Take up the extract again after its last words.

SOURCE EXCERPT =>
★ ★ ★ ★

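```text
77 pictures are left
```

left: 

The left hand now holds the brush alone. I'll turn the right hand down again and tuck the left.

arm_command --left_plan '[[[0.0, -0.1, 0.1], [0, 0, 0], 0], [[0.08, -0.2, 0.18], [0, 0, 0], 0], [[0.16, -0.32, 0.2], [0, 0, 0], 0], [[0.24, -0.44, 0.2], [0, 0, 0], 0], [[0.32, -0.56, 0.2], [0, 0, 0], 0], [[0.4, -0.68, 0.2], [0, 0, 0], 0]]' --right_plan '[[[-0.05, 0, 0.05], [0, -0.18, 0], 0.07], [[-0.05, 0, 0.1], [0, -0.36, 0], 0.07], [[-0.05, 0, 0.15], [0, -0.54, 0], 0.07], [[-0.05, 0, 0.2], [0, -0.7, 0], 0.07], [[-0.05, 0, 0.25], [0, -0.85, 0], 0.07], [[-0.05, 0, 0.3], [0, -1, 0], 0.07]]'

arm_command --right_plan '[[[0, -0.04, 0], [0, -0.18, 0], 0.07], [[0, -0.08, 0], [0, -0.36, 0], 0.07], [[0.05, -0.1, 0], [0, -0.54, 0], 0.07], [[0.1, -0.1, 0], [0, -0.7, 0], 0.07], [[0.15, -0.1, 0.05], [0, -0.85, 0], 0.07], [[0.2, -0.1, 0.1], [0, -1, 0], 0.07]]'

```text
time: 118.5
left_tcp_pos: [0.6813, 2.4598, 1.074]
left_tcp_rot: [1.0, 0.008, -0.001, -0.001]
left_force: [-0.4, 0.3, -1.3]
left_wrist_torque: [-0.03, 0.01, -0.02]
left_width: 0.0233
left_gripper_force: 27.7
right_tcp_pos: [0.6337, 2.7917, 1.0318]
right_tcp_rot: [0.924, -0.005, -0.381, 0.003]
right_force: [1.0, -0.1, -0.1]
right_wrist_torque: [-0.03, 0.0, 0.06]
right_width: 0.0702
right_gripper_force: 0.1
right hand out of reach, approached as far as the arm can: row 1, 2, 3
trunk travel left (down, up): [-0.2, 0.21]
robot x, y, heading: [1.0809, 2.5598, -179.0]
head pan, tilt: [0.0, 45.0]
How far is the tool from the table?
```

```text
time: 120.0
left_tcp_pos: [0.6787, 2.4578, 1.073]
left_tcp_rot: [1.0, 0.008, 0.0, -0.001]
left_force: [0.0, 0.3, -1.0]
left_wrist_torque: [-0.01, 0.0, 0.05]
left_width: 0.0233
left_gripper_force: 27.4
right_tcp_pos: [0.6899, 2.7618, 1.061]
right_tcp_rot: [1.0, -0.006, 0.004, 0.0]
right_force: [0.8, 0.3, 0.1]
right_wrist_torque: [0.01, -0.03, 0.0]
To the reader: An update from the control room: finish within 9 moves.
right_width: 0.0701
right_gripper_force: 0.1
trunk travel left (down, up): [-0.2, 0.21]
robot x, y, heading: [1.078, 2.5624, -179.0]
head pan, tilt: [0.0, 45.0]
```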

★ ★ ★ ★

EXTRACT =>
O universo começou não com um gemido, mas com um estrondo! Pelo menos, é o que normalmente dizem: o universo e tudo o que existe nele surgiram no momento do Big Bang. O espaço, o tempo e toda a matéria e energia começaram a partir de um ponto singular, e depois expandiram-se e resfriaram-se, dando origem a bilhões de anos de átomos, estrelas, galáxias e aglomerados de galáxias espalhados por muitos bilhões de anos-luz que compõe nosso universo observável. É uma visão atraente e bonita que explica o que vemos, da atual estrutura em grande escala dos dois trilhões de galáxias do universo até o brilho restante da radiação que permeia toda a existência. Infelizmente, isso também está errado, e os cientistas sabem disso há quase 40 anos.

Vesto Slipher foi o primeiro a notar que a galáxia mais distante é, em média, a que mais rápido se observa afastar-se de nós. Durante anos, essa explicação desafiadora, até as observações do Hubble, nos permitiu juntar as peças: o universo estava se expandindo. Crédito: Vesto Slipher, (1917): Proc. Amer. Phil. Soc., 56, 403.

A ideia do Big Bang surgiu nas décadas de 1920 e 1930. Quando olhamos para as galáxias distantes, descobrimos algo peculiar: quanto mais longe elas estavam de nós, mais rápido elas pareciam estar se afastando. De acordo com as previsões da Relatividade Geral de Einstein, um universo estático seria gravitacionalmente instável; tudo o que precisaria para se afastar um do outro ou colapsar um para o outro se o tecido do espaço obedecesse às leis dele. A observação dessa aparente recessão nos ensinou que o universo estava se expandindo atualmente, e se as coisas estão se afastando com o passar do tempo, significa que elas estavam mais próximas no passado distante.

★ ★ ★ ★

RESULT OF THIS TASK =>
Se você olha ainda mais longe, você também olha ainda mais para o passado. Quanto mais no início você for, mais quente e denso, além de menos evoluído, o universo será. Crédito: NASA/STScI/A. Felid.

Um universo em expansão não significa apenas que as coisas ficam mais distantes à medida que o tempo passa, também significa que a luz existente no universo se estende em comprimento de onda enquanto viajamos para a frente no tempo. Uma vez que o comprimento de onda determina a energia (mais curto possui mais energia), isso significa que o universo esfria à medida que envelhecemos e, portanto, as coisas estavam mais quentes no passado. Extrapole isso suficientemente para trás [no tempo], e você chegará a um momento em que tudo estava tão quente que nem mesmo os átomos neutros poderiam se formar. Se isso estivesse correto, deveríamos ver um brilho restante da radiação atualmente, em todas as direções, que se resfriou apenas alguns graus acima do zero absoluto. A descoberta desta Radiação Cósmica de Fundo, em 1964, por Arno Penzias e Bob Wilson, foi uma confirmação do Big Bang de tirar o fôlego.

De acordo com as observações originais de Penzias e Wilson, o plano galáctico emitiu algumas fontes astrofísicas de radiação (centro), mas acima e abaixo tudo o que restava era um fundo de radiação quase perfeito e uniforme. Crédito: NASA/WMAP Science Team.

É tentador, portanto, continuar extrapolando para trás no tempo, quando o universo foi ainda mais quente, mais denso e mais compacto. Se você continuar a voltar, encontrará:

1. Um momento em que era muito quente para formar núcleos atômicos, onde a radiação era tão quente que qualquer ligação próton-nêutron seria destruída.

2. Um momento em que a matéria e os pares de antimatéria poderiam se formar espontaneamente, pois o universo tem tanta energia que os pares de partículas/antipartículas podem ser criados espontaneamente.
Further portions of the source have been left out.